His wife was an injured party but I'm not sure about a lot of those women. Has anybody ever read, You'll Never Eat Lunch in This Town Again ?

Saint Croix said...

If you think Althouse is a meanie you should read Mark Twain's hilarious take-down of

James Fenimore Cooper.

Scots Irish said...

Why did you love 'travelled'? It'so the standard spelling in English, as you probably know, but I can't see what's lovable [English: loveable] about it!

Humperdink said...

How many of the MSM Sunday shows covered the Planned Parenthood fetal organ sales expose?

If you guessed zero, you would be right. Yawn.

Humperdink said...

Monty Python 90 second film clip covers transgenderism 36 years ago. Absolutely hilarious. Then a sense of sadness for me.


http://www.americanthinker.com/blog/2015/07/life_imitates_monty_python_.html

Hagar said...

CBS led the Evening News last night with 4 minutes on l'affaire Cosby. Why?

Hagar said...

Also yesterday, a Black minister and a bunch of politicians of pallor of an unnamed party demanded the removal of the Civil War cannon (reproductions, but there is a story behind these), plaques commemorating the defeat of the Confederate invasion of New Mexico and the high-water mark of the Confederacy in 1862, and the Confederate flag ("Stars and Bars": not the battle standard) displayed as one of the "Five Flags over New Mexico" (Spain, Mexico, U.S., C.S.A, and State of N.M.).

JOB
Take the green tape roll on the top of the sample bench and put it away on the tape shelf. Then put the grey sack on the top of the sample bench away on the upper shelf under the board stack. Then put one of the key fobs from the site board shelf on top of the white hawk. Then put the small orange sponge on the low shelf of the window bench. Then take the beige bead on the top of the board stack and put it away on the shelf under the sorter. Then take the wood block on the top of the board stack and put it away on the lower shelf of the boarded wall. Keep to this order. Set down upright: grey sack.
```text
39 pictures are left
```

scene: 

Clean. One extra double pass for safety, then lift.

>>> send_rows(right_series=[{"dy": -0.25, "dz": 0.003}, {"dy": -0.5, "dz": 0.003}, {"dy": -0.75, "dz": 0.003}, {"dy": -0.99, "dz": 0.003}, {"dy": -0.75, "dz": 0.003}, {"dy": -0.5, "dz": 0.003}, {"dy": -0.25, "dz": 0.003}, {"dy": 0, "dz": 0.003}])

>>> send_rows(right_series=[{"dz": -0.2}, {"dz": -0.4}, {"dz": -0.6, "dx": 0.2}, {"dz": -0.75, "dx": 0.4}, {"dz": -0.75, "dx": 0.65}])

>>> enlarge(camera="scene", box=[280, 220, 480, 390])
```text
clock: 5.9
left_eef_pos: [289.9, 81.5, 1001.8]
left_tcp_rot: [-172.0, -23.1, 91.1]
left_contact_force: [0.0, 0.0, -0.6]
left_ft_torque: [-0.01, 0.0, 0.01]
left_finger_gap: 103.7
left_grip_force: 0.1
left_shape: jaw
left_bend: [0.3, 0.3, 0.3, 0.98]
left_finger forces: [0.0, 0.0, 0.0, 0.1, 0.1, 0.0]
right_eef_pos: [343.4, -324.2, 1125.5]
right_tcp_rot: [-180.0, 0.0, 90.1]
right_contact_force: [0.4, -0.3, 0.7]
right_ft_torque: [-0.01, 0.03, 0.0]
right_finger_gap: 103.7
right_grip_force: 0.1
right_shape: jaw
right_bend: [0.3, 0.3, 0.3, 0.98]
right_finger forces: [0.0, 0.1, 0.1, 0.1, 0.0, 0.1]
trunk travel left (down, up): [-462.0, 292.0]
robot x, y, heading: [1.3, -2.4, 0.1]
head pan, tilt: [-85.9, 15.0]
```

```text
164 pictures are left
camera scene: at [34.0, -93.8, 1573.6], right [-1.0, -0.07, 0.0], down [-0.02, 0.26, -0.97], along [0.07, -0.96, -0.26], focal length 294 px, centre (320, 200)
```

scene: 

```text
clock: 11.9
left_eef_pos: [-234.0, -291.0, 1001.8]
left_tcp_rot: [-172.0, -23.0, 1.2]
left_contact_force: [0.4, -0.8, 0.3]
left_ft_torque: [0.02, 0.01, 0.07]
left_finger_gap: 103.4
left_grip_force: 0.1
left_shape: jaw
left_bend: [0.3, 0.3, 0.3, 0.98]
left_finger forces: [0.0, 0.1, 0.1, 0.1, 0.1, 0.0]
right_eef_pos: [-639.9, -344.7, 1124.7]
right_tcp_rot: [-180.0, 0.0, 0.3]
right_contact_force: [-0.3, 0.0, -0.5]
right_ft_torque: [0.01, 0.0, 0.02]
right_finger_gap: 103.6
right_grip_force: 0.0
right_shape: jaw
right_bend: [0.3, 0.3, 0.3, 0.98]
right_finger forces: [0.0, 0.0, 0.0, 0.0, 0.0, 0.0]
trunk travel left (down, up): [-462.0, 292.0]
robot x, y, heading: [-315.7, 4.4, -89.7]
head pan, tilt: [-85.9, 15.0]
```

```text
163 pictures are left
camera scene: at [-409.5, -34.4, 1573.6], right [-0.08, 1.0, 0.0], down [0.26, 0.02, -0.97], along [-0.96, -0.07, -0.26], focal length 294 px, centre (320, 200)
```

One wonders if these clowns wishes the Civil War never happened and that slavery was still legal in this country.

Hagar said...

... wish....

(The way my brain is wired, I tend to add an s for something ongoing, rather than pay attention to the number of subjects.)

Hagar said...

And also, sorry:

That should be "Five Flags over Albuquerque." There is no claim that the Confederates ever conquered New Mexico Territory.